PROBLEM DETAILS: Where a line contains the string "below", copy that line.

INFORMATION PROVIDED:
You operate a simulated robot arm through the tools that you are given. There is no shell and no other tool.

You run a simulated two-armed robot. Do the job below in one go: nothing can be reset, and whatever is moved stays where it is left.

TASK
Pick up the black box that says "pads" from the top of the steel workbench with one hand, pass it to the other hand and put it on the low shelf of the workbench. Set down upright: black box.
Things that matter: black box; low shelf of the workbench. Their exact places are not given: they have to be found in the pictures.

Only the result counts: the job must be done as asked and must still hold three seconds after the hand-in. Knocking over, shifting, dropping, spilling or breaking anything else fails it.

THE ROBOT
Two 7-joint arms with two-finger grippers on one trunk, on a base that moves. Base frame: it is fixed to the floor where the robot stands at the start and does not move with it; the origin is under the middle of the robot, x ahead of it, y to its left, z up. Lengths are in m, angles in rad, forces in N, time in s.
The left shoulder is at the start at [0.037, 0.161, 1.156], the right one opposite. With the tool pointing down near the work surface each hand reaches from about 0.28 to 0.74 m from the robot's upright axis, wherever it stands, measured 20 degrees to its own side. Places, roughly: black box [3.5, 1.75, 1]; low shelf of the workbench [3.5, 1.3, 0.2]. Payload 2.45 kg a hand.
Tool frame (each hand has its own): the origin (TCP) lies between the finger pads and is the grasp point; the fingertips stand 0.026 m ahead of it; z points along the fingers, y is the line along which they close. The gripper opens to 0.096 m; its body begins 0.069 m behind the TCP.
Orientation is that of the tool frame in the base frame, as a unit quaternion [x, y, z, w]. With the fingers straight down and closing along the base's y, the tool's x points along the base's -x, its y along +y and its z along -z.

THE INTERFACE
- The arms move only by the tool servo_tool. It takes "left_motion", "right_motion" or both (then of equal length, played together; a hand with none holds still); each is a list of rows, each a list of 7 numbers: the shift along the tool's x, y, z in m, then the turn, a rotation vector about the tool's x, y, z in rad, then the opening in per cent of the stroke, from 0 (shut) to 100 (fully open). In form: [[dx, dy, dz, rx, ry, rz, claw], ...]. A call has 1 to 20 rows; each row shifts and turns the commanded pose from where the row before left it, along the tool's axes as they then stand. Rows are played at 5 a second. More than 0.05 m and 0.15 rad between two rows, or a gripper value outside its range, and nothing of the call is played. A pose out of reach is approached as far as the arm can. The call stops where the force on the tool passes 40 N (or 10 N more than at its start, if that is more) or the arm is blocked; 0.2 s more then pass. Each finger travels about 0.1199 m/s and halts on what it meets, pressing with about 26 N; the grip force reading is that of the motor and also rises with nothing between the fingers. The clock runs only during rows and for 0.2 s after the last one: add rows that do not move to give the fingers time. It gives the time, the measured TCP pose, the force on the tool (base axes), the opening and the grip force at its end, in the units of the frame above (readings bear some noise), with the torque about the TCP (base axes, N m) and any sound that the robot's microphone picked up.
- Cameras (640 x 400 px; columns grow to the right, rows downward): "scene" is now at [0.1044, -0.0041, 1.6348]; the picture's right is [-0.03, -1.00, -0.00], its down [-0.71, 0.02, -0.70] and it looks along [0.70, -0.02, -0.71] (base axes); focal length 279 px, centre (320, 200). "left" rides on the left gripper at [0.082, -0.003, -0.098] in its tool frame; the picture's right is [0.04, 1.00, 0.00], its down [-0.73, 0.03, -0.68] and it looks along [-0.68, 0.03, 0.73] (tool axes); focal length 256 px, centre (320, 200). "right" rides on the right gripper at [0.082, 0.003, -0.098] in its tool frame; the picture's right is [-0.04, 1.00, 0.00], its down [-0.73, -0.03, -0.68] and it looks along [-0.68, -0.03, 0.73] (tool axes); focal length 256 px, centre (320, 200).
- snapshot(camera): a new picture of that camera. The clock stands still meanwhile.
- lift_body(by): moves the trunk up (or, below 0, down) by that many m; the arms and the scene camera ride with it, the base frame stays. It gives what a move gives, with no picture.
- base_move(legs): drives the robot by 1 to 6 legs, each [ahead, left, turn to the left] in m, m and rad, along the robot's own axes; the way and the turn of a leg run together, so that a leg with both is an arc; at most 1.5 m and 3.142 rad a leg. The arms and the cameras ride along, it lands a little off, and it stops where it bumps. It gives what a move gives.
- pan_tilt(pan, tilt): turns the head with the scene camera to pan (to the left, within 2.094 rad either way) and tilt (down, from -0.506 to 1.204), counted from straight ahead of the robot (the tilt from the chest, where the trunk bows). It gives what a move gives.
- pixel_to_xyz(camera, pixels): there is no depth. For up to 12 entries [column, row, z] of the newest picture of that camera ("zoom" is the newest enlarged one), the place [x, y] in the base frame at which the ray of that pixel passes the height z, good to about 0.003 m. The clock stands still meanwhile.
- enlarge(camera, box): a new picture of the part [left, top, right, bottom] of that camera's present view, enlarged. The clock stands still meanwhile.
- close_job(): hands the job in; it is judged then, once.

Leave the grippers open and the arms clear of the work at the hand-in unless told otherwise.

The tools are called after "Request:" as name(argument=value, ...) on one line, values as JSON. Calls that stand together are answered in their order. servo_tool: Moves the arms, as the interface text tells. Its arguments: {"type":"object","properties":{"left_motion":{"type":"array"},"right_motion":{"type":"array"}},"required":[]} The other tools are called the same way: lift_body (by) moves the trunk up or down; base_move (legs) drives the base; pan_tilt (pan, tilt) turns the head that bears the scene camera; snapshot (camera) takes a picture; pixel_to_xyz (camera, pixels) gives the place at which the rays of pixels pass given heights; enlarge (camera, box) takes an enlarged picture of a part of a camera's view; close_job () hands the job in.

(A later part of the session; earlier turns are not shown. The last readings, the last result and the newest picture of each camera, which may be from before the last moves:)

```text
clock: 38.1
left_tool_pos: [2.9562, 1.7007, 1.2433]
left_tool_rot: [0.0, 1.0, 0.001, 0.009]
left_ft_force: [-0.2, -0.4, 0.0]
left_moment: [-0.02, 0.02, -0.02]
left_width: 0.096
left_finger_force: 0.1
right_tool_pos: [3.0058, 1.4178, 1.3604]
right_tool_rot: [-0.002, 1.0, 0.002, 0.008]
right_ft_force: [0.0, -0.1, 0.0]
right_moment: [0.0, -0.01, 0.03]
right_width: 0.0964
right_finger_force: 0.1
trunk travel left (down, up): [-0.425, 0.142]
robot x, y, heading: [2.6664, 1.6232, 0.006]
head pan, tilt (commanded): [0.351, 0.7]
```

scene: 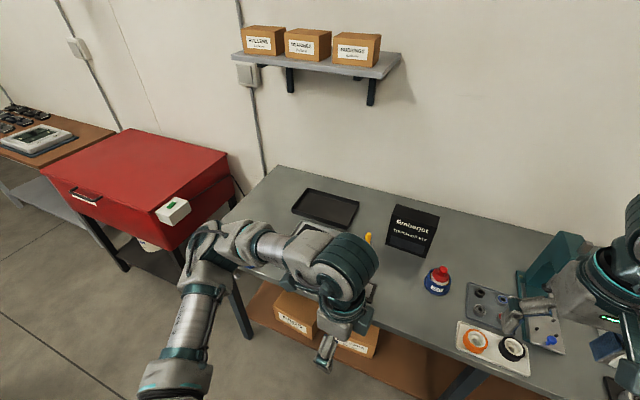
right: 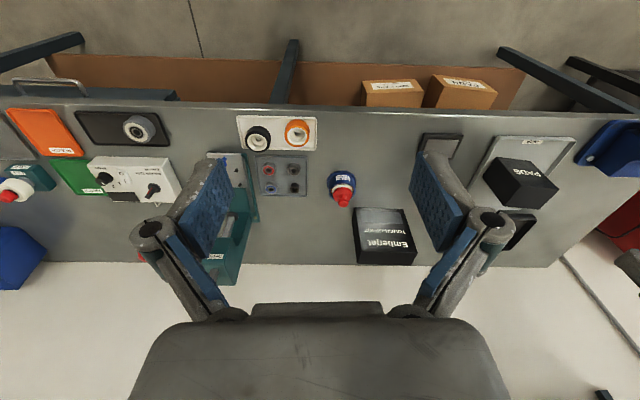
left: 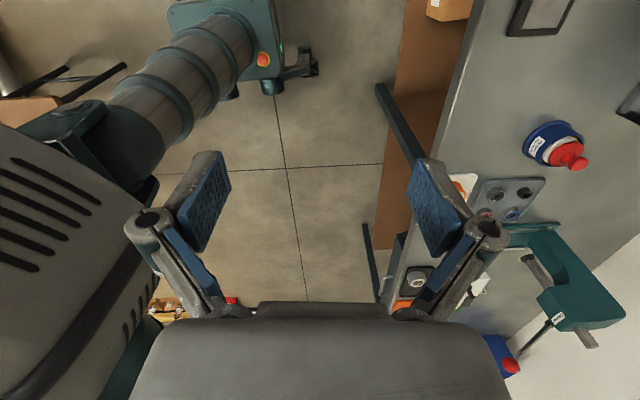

WRITTEN REPLY:
You run a simulated two-armed robot. Do the job below in one go: nothing can be reset, and whatever is moved stays where it is left.
- lift_body(by): moves the trunk up (or, below 0, down) by that many m; the arms and the scene camera ride with it, the base frame stays. It gives what a move gives, with no picture.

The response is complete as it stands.